Since mutual funds are managed by investment professionals, they’re great if you want someone else calling the shots — and can afford to pay for it. Management fees for mutual funds tend to run from 1-3 percent on whatever dollar amount you hold in a fund.

Can you use it in a sentence?

Jenn opted for a mutual fund after she got that big inheritance. The manager is basically Christian Bale’s character in the Big Short. Haircut and everything.


Exchange traded funds are like mutual funds’ cousins. They also pool the money of a group of investors, but instead of trying to identify individual winners in the market, ETFs are tied to an “index”, which is an entire genre of investments (like, the top 500 companies, or renewable energy as a whole industry). ETFs are really popular these days, since their fees are generally a lot lower than than those of mutual funds. Expect to pay 0.25-1 percent, tops.

Can you use it in a sentence?

Emmett had invested in the JJA Bloomberg Agricultural ETF, which is weird, because that fund includes everything he won’t eat anymore: corn, soybeans, wheat, sugar, and coffee.

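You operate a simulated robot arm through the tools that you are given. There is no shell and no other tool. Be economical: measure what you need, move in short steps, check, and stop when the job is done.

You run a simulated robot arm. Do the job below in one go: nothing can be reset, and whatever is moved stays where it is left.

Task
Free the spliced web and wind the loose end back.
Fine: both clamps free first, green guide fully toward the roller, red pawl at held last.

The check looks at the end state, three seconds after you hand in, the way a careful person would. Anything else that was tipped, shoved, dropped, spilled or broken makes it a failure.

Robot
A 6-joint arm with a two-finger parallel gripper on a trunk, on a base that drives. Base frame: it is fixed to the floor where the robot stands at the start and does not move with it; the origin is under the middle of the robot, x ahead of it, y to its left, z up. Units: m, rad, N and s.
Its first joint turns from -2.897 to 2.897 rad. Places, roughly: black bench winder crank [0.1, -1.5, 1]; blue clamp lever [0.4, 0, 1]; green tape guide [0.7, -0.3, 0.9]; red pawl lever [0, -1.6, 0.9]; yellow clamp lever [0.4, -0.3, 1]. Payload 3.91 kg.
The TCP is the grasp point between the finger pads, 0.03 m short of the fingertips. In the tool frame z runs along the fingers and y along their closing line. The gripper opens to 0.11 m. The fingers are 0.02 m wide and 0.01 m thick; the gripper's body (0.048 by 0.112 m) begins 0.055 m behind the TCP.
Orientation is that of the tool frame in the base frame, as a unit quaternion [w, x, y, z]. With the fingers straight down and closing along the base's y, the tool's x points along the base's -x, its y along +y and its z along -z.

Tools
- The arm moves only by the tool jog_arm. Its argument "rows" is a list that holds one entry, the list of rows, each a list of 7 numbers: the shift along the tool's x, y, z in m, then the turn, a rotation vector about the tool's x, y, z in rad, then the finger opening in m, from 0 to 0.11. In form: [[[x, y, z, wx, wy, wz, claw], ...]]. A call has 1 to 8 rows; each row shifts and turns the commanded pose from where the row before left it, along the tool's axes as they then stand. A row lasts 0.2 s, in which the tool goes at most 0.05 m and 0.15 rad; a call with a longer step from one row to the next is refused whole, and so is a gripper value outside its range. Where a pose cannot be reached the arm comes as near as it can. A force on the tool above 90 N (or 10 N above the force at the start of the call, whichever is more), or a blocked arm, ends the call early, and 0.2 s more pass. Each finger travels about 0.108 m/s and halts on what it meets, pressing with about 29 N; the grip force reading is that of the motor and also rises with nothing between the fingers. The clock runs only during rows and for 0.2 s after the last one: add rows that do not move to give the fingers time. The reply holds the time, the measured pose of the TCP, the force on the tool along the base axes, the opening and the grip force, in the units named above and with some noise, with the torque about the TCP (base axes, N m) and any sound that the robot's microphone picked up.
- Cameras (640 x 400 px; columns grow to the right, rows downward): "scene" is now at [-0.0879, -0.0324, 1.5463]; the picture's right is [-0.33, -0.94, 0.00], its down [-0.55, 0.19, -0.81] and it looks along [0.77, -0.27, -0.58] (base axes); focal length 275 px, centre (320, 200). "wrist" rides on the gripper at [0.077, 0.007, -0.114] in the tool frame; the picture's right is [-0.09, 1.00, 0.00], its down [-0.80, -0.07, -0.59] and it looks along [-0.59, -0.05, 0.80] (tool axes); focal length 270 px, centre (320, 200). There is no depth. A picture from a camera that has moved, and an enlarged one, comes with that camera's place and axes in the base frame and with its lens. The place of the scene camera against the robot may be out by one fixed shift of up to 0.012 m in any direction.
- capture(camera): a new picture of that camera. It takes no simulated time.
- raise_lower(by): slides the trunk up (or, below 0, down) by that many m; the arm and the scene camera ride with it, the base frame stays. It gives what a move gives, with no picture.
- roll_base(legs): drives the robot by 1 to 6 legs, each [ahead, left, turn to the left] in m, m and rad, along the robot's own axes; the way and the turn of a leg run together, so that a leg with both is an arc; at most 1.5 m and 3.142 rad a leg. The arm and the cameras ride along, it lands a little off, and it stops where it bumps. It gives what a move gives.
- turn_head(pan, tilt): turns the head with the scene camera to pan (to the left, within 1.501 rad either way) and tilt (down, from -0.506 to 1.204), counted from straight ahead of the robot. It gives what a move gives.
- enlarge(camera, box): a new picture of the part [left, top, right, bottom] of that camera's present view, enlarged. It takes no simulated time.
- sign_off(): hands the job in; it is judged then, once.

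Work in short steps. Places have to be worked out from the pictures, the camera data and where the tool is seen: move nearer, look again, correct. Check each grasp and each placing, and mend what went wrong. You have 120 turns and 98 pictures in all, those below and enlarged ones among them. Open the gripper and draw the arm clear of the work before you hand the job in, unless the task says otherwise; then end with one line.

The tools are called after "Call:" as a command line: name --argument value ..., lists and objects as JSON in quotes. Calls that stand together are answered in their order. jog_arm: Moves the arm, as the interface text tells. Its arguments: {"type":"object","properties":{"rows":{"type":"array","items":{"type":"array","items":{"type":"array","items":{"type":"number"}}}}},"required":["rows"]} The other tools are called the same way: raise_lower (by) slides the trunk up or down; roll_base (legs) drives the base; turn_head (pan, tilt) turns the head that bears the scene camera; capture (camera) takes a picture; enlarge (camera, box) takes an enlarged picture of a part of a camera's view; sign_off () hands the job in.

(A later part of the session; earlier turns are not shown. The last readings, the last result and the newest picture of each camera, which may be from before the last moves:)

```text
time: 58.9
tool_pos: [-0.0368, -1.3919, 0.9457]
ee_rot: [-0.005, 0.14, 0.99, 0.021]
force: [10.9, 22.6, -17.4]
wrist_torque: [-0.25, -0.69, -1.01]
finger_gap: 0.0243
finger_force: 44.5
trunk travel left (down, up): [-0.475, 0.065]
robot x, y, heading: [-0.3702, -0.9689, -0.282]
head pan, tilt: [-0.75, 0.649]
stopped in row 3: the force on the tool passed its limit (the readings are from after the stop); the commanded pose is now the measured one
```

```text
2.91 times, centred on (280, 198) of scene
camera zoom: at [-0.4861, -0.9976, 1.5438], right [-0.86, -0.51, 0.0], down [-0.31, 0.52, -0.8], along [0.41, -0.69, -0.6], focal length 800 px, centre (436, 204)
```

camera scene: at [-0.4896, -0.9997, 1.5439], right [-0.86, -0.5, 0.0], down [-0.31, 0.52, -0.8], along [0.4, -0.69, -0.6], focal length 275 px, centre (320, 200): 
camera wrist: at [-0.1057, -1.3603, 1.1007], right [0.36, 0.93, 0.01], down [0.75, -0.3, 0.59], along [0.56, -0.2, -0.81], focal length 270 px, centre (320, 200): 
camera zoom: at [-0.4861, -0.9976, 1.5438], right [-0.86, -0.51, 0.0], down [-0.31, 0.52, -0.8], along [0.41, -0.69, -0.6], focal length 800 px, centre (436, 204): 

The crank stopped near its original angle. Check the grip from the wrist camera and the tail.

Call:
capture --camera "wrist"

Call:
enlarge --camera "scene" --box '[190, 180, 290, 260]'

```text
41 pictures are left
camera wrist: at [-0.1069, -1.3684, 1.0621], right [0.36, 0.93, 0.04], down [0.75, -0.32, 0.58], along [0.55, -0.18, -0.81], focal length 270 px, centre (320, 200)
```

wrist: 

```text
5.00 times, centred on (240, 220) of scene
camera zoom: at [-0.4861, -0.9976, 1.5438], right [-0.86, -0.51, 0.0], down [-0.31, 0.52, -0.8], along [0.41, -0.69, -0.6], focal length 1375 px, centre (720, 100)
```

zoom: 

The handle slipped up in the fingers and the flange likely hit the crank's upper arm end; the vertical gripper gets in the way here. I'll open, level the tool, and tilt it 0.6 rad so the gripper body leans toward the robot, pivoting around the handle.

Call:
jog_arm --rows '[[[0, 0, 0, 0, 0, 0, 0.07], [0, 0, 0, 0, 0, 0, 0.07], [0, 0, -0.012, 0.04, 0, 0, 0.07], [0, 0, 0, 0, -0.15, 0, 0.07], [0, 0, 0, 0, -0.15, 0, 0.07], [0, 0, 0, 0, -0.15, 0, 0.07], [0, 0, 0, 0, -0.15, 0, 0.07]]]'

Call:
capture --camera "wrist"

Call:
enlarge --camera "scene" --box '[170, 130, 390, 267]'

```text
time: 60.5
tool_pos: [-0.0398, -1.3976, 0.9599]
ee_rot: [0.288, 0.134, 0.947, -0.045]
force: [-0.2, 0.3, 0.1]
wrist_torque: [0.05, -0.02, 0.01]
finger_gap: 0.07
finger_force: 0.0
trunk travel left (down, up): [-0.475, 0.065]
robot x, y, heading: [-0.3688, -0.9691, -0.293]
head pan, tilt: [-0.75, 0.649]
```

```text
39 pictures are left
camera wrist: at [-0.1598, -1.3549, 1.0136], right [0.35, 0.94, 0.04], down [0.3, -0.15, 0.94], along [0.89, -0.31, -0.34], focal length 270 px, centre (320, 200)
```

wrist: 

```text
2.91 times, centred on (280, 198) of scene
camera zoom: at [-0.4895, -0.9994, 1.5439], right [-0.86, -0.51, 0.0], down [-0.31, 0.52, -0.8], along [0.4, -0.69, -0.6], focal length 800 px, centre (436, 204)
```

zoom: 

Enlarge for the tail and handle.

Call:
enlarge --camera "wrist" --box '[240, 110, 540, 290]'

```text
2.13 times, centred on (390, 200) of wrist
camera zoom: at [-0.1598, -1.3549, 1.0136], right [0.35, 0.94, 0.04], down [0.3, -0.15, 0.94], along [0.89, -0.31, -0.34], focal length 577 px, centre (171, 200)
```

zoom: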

AKA, the Registered Retirement Savings Plan. It’s a savings account where you can store money for retirement and invest it however you like (mutual funds, bonds, etc.) RRSPs are most people’s first thought when it comes to retirement planning, but they can also be used to save for buying a home and going back to university, and you get a tax refund for contributing to them.

A few things to keep in mind about RRSPs: 1) There’s a limit to how much you can sock away. In 2017, it’ll be 18 percent of your gross income or $26,010, whichever is lower. 2) When you finally retire and take advantage of your RRSP savings, the government will charge you income tax on it, so make sure to factor this into your savings plan. 3) Try to not touch your money once you’ve invested it in an RRSP. If you decide to withdraw to finance your summer travel plans, for example, you’ll get charged a huge penalty.

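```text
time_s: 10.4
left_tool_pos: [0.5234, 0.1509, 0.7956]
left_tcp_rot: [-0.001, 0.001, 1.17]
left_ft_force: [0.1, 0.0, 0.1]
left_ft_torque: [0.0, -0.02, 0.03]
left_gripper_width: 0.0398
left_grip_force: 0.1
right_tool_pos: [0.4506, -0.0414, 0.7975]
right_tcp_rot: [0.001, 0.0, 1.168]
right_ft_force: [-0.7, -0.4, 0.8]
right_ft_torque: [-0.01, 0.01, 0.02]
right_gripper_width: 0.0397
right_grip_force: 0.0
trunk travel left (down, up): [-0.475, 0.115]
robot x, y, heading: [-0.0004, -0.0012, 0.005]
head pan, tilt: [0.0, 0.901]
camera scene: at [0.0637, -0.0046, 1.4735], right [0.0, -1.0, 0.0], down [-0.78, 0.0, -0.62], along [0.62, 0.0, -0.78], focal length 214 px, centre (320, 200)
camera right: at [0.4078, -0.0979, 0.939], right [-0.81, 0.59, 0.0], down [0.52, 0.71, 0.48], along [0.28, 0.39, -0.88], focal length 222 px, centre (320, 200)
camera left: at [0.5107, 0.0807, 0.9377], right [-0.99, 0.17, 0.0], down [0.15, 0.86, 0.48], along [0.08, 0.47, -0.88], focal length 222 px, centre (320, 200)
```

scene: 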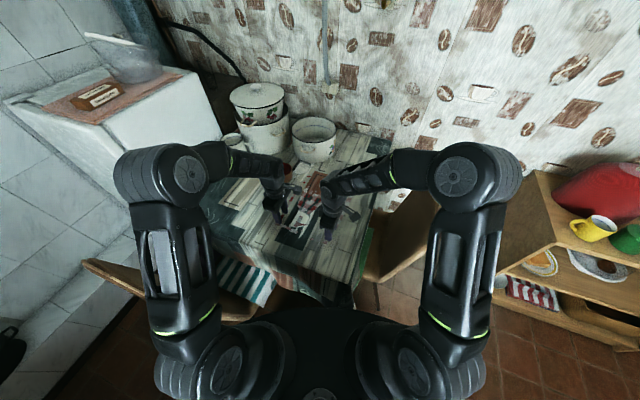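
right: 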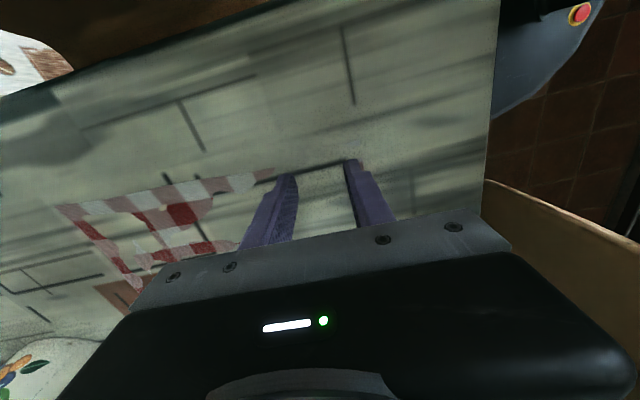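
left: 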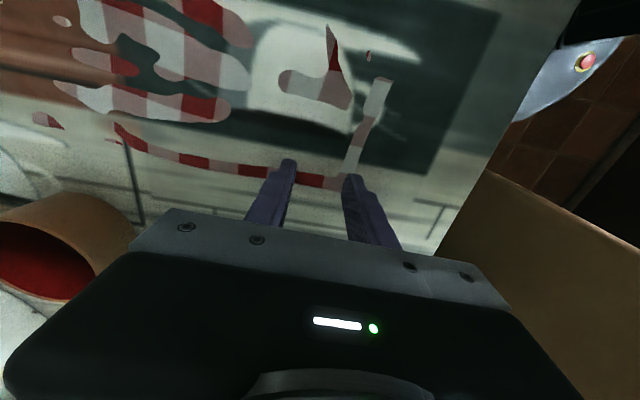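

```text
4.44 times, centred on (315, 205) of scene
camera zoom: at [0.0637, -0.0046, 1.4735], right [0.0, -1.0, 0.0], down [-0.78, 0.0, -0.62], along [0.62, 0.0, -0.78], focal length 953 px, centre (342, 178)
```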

Can you use it in a sentence?

Charlotte’s workplace matches her RRSP contributions, so she socks away a tenth of every paycheque to get all that sweet free money.


Stands for Tax Free Savings Account. Similar to an the RRSP, this is kind of like a savings account where you can invest your money. But unlike the RRSP, the government doesn’t take any tax when you withdraw your money (hence “tax free savings”), and if you withdraw from your TFSA, you don’t have to put money back into it. Instead, your contribution room will increase the following year. TFSAs are great for both short and longer-term saving, like when you need to get new furniture, buy a car, or plan for a kid. They’ve also got contribution limits attached to them — $5,500 in 2016 — but if you withdraw all your money one year, you can just add that same amount back on top of next year’s limit.

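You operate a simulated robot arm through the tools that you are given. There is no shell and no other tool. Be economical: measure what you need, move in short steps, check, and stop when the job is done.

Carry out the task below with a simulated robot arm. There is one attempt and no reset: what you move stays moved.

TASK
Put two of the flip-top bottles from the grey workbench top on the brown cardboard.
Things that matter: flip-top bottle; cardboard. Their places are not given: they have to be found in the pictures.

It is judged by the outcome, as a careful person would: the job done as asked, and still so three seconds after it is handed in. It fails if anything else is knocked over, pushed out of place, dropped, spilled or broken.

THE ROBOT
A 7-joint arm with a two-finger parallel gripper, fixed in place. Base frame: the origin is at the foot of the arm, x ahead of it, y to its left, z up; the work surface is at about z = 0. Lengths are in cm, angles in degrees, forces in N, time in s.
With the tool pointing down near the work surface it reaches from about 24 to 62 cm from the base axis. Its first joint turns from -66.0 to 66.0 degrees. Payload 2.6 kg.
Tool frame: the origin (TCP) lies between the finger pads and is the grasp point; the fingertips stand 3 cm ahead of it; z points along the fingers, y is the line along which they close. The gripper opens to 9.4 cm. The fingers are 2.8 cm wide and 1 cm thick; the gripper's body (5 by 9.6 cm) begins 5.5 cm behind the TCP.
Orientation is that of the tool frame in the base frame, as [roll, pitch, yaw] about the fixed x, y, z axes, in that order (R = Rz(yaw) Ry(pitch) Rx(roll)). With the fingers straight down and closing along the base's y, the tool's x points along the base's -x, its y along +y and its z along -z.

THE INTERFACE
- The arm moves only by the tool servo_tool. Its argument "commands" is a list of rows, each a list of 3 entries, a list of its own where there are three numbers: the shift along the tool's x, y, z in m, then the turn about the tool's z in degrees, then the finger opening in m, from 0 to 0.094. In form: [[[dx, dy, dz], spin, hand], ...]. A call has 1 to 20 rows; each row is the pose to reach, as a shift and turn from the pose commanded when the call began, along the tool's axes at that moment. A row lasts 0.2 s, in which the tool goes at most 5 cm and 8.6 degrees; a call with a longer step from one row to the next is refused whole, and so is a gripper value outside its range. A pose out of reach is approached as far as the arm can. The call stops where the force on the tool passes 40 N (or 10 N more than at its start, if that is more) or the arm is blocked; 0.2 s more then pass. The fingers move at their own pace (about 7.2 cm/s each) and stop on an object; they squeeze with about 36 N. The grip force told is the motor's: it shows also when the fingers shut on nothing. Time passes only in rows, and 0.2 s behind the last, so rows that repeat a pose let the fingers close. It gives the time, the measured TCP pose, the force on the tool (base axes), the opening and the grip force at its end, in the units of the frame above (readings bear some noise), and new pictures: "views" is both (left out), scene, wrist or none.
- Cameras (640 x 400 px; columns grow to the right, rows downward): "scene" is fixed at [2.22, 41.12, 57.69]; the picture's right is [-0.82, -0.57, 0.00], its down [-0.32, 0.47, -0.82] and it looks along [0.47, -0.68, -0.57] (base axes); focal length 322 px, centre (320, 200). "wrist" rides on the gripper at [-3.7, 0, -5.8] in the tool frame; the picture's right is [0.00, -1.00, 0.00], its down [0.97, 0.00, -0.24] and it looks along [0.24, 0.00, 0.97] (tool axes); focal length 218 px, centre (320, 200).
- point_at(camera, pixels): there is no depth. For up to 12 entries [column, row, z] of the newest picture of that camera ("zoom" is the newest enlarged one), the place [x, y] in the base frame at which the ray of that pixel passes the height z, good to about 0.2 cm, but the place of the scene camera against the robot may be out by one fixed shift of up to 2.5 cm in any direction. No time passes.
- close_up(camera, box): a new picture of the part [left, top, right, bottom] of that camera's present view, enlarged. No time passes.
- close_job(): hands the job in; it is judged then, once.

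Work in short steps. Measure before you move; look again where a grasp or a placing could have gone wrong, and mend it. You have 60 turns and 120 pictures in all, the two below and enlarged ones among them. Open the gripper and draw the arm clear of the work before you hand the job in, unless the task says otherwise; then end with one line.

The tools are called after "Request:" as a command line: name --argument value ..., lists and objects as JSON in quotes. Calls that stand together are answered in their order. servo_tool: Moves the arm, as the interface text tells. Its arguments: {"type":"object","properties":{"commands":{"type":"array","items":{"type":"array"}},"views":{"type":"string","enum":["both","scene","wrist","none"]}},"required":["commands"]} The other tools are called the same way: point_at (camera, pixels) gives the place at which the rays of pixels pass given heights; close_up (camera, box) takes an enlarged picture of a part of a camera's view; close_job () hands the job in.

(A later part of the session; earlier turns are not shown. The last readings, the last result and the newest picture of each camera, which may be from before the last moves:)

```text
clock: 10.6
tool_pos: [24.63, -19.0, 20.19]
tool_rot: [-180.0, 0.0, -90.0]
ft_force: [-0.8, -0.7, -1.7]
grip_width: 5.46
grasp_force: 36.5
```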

Can you use it in a sentence?

Arjun decided to empty out his TFSA when he was planning that misguided road trip across Canada.

Alternative investments

It’s not all about the stock market. Given you know what you’re buying, there are tons of things that classify as sensible “alternative investments” — things like real estate, fine art, or gold. Remember, these are things that are known to appreciate in value. Your cargo bike is not an alternative investment.

Can you use it in a sentence?

Sean and Erik opted for an alternate investment instead of a mutual fund. They bought a house with a basement suite, and rented it out to a college kid who blasts that obnoxious Chainsmokers’ song Every. Single. Night.